October 2017 - Interview with Mary L. Tabor
Hello, everyone. I'm Tonya (tsc0809) and I will be your host for this sixth iteration of the 'virtual' interviews with the very talented Mary L. Tabor (maryltabor). Our lovely setting today is a local coffeehouse that permeates with the most wonderful smell of roasted beans. It's intoxicating, folks!
T: Hi, Mary, thanks so much for being with us. We are so very excited to have this opportunity to probe your creative mind for a while.
MLT: So honored to have been asked. Encouragement is breath to the creative spirit.
T: Since we are in this lovely little cafe, tell us something: are you a coffee drinker and/or a tea drinker? And, if so, how do you take your coffee or tea? I personally love the smell of these places. I find it helps stir my creative juices. So, Mary, coffee...tea?
MLT: Coffee with solitude. Here's why: The need for solitude comes from inside me, perhaps from childhood when reading saved my life. I grew up in a house of illness: my sister, my mother, my father. While I was well and strong, aloneness was thrust upon me. Reading fiction gave me the world and the foundation for the work that was to come.
T: Mary, I recently had the pleasure of reading Who by Fire, which is also featured as the October Book of the Month (BOM). Tell us what inspired this story?
MLT: The search for emotional truth. Here's what I mean: I am the reader for the version of this novel whose main character is Robert. After I'd written the novel, I read it aloud to record it in an NPR studio and realized while hearing myself read it that I had been searching for the man I love whom I must have known on the unconscious level I was losing. That story, its factual account, is in the memoir, here on Wattpad and Amazon and from my publisher, entitled (Re)Making Love. But I'm now convinced that the more powerful emotional truth of that event lies in Who by Fire—though probably not as funny as (Re)Making Love often is: My tale of the good, the bad, and oh so foolish.
T: Why do you say that about the emotional truth of Who by Fire?
MLT: Well, surely I'm heart-baringly truthful in (Re)Making Love (all that foolishness).
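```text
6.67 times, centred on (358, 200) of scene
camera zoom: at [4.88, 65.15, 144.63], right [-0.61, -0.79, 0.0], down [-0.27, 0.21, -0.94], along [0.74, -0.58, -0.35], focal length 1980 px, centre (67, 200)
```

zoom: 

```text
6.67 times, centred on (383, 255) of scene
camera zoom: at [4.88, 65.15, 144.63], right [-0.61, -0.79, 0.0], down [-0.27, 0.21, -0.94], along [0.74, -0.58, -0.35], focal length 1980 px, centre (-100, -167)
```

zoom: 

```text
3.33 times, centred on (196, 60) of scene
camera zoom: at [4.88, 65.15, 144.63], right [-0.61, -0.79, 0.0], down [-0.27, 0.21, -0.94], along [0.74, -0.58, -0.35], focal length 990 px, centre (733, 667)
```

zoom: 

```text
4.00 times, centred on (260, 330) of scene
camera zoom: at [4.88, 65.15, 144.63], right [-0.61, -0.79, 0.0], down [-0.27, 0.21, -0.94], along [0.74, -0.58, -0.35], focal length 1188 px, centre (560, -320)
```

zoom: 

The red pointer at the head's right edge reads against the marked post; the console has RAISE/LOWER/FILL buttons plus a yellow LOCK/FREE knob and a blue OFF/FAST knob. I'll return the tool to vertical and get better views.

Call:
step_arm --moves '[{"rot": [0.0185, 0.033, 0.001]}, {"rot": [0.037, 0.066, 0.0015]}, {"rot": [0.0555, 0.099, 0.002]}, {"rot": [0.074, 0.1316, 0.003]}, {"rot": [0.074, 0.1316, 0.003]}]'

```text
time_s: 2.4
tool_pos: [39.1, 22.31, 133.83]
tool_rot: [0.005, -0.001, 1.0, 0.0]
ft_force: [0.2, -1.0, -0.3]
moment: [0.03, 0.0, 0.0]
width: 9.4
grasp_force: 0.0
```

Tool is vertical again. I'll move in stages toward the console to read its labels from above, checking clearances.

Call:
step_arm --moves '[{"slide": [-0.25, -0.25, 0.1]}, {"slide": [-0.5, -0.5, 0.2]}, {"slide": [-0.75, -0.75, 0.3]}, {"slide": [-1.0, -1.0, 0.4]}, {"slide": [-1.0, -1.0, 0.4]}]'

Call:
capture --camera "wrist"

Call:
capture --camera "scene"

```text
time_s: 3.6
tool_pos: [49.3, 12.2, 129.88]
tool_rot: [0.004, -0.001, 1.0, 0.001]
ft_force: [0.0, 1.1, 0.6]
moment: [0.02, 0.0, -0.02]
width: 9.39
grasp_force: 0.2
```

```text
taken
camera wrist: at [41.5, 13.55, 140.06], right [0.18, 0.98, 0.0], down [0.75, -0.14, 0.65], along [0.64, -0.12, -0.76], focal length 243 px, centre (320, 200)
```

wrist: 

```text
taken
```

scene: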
In Who by Fire, Robert, my main character and I invent this story. He is writing a story he doesn't know: it's a mystery in that sense. He builds the invention based on memory, the past recalled. The need to revisit memory over and over again is part and parcel of being human and alive. Revisiting memory is the way we search for meaning in our lives, for the narrative of who we are and who we might become. Robert is doing this. So, now, I realize, was I. Because memory is flawed, in some sense, we're inventing. But what motivates this call to memory is the search for emotional truth. As writers, we aspire to find that. When fiction rings true like a bell, we believe it. I can hope that I achieved that here. Only my readers can tell me if that is so.
What I do know is this: Robert is risking his life on the page and so am I.
T: Are you saying that risk is key to your process of writing?
MLT: Absolutely. Edmond Jabès, the French philosopher, puts it this way: "If there is no risk, there is no writing." I believe this is the case for every genre. It's certainly so for J.K. Rowling or her books wouldn't have hit the core of the heart so hard. Name any unforgettable book you've read and you will have that sense.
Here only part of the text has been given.